= Provided text =
X - Calculate the Function（线段树+矩阵）

http://acm.sdut.edu.cn:8080/vjudge/contest/view.action?cid=216#problem/X

给出一个序列，在区间[l,r]内定义一个函数f(x)，其中f(l) = a[l]，f(r) = a[r]，f(x) = f(x-1) + f(x-2)*a[x](x >= l+2)。

对于每一个询问区间[l,r]，输出f(r)。

刚看到这个题没有什么思路，看到别人的博客标题写着线段树+矩阵，想到f(x)的表达式类似于求斐波那契，于是想到构造矩阵，对于区间[l,r]，f[r]可由矩阵乘法求出，所以可以用线段树维护区间[l+2,r]的矩阵的乘积。

#include <stdio.h>
#include <iostream>
#include <map>
#include <set>
#include <list>
#include <stack>
#include <vector>
#include <math.h>
#include <string.h>
#include <queue>
#include <string>
#include <stdlib.h>
#include <algorithm>
#define LL long long
#define eps 1e-12
#define PI acos(-1.0)
#define PP pair<LL,LL>
using namespace std;
const int INF = 0x3f3f3f3f;
const int maxn = 100010;
const int mod = 1000000007;

typedef struct matrix
{
	LL mat[2][2];
}Matrix;

Matrix operator * (Matrix a, Matrix b)
{
	Matrix res;
	res.mat[0][0] = res.mat[0][1] = res.mat[1][0] = res.mat[1][1] = 0;
	for(int i = 0; i < 2; i++)
	{
		for(int k = 0; k < 2; k++)
		{
			if(a.mat[i][k] == 0) continue;
			for(int j = 0; j < 2; j++)
			{
				res.mat[i][j] += a.mat[i][k]*b.mat[k][j]%mod;
				res.mat[i][j] %= mod;
			}
		}
	}
	return res;
}

struct node
{
	int l,r;
	Matrix matrix;
}tree[maxn*4];

LL a[maxn];

void push_up(int v)
{
	tree[v].matrix = tree[v*2+1].matrix * tree[v*2].matrix;
}

void build(int v, int l, int r)
{
	tree[v].l = l;
	tree[v].r = r;
	if(l == r)

= Material =
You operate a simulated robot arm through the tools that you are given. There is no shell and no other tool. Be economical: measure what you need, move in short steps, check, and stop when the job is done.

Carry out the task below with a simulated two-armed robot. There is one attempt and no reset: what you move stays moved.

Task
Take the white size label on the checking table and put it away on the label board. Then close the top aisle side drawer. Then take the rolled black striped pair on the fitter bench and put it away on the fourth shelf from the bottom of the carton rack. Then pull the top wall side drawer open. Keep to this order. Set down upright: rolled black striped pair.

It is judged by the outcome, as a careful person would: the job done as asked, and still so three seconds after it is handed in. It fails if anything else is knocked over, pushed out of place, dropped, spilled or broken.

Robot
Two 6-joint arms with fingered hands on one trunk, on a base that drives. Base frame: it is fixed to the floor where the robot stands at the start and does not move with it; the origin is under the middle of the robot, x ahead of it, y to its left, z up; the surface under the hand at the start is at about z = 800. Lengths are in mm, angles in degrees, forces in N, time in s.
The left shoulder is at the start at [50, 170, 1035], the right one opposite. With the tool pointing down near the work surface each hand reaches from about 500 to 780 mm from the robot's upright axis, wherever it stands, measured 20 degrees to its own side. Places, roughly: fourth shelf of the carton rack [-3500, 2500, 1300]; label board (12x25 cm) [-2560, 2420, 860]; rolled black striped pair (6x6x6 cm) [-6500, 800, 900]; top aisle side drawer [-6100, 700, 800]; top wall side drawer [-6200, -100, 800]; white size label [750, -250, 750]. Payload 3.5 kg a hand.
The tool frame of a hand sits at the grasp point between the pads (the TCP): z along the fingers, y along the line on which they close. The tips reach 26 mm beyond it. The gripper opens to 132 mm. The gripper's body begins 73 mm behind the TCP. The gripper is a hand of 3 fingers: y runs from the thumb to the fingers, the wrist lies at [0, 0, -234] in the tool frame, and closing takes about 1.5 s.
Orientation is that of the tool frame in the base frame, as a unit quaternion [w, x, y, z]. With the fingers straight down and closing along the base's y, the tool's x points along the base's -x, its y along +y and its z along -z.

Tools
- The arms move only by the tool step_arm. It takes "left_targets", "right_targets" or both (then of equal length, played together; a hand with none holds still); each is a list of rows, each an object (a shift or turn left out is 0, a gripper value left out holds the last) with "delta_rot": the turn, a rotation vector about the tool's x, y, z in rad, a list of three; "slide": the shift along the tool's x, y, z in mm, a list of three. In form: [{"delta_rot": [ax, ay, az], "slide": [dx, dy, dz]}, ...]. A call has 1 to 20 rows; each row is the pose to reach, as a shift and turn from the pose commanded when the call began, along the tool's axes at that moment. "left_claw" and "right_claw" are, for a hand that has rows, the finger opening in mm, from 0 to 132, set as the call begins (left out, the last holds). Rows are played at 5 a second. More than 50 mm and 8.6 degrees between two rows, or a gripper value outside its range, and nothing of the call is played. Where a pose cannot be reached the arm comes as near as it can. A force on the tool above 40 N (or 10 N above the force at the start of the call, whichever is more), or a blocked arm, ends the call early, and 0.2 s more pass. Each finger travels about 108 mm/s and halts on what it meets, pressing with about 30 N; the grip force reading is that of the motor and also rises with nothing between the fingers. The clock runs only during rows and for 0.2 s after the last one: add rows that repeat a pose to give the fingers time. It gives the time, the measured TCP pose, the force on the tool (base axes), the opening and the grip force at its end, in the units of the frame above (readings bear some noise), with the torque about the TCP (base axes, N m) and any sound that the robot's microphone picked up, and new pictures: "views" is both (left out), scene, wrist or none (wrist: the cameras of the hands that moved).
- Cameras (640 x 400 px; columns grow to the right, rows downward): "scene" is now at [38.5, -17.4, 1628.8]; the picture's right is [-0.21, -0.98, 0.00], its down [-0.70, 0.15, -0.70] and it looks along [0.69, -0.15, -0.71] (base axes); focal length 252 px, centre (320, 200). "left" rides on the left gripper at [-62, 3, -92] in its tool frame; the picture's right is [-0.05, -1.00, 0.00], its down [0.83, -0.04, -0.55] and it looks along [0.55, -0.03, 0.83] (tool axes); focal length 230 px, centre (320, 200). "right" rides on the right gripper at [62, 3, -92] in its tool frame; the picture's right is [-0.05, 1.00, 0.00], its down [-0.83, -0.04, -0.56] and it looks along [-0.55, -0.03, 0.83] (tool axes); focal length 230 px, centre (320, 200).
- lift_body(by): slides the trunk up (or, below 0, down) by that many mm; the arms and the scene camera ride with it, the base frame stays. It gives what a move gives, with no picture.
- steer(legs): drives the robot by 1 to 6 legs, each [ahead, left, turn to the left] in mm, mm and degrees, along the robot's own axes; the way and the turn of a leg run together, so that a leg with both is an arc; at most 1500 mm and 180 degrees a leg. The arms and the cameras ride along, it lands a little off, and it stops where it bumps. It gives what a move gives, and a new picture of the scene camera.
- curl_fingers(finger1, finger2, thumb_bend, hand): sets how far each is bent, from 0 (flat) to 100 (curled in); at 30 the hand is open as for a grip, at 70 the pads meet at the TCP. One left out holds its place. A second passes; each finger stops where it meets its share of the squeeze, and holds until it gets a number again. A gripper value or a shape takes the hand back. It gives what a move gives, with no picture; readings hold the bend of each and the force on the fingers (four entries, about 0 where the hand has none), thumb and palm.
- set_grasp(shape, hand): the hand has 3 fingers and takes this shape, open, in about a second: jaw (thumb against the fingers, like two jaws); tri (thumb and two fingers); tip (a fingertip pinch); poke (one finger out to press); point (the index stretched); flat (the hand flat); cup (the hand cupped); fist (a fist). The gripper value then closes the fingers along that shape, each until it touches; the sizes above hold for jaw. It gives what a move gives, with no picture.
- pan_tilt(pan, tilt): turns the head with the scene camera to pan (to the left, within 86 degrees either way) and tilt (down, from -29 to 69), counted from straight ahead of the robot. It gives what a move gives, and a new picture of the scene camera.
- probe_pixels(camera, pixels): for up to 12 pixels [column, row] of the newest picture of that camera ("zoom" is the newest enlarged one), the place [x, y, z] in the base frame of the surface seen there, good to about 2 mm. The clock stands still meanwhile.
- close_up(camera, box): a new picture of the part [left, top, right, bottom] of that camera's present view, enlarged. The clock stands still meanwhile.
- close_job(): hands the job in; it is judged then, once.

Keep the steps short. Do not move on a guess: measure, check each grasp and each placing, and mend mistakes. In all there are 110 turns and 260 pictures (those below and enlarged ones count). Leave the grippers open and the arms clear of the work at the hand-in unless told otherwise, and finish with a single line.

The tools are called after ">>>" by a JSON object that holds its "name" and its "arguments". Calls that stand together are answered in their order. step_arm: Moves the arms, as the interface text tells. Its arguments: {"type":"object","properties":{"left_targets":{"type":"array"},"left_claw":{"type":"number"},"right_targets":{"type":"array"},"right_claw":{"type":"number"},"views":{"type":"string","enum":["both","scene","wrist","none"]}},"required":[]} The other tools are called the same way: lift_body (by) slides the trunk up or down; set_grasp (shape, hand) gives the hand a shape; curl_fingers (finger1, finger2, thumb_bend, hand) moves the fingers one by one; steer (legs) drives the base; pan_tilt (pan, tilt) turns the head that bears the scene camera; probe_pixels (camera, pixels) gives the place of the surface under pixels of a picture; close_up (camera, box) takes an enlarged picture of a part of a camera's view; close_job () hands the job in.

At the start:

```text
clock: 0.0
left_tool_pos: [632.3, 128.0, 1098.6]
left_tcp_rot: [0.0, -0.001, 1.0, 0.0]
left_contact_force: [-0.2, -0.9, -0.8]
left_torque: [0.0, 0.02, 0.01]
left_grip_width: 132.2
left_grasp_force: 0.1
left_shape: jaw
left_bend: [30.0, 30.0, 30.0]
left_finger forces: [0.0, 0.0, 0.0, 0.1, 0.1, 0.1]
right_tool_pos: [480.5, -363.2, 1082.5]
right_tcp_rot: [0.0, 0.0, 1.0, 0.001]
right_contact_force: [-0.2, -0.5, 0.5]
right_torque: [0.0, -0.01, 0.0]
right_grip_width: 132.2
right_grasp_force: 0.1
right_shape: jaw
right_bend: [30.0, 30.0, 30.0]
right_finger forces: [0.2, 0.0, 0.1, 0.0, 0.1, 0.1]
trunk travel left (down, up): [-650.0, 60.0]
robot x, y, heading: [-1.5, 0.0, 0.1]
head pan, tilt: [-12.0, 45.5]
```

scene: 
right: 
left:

= Problem 1 =
Transcribe the provided text beginning at "#define PP pair<LL,LL>". Stop after "a, Matrix b)".
= Problem 2 =
Carry the provided text on from its last sentence.

= Final result 1 =
#define PP pair<LL,LL>
using namespace std;
const int INF = 0x3f3f3f3f;
const int maxn = 100010;
const int mod = 1000000007;

typedef struct matrix
{
	LL mat[2][2];
}Matrix;

Matrix operator * (Matrix a, Matrix b)

= Final result 2 =
	{
		Matrix tmp;
		tmp.mat[0][0] = (LL)1;
		tmp.mat[0][1] = a[l];
		tmp.mat[1][0] = (LL)1;
		tmp.mat[1][1] = 0;
		tree[v].matrix = tmp;
		return;
	}
	int mid = (tree[v].l + tree[v].r)>>1;
	build(v*2,l,mid);
	build(v*2+1,mid+1,r);
	push_up(v);
}

Matrix query(int v, int l, int r)
{
	if(tree[v].l == l && tree[v].r == r)
		return tree[v].matrix;
	int mid = (tree[v].l + tree[v].r) >> 1;
	if(r <= mid)
		return query(v*2,l,r);
	else if(l > mid)
		return query(v*2+1,l,r);
	else
	{
		Matrix tmp = query(v*2+1,mid+1,r) * query(v*2,l,mid); //注意顺序
		return tmp;
	}
}

int main()
{
	int test;
	int n,m,l,r;
	LL ans;
	scanf("%d",&test);
	while(test--)
	{
		scanf("%d %d",&n,&m);
		for(int i = 1; i <= n; i++)
			scanf("%lld",&a[i]);
		build(1,1,n);
		while(m--)
		{
			scanf("%d %d",&l,&r);
			if(l == r)
				printf("%lld\n",a[l]%mod);
			else if(r == l+1)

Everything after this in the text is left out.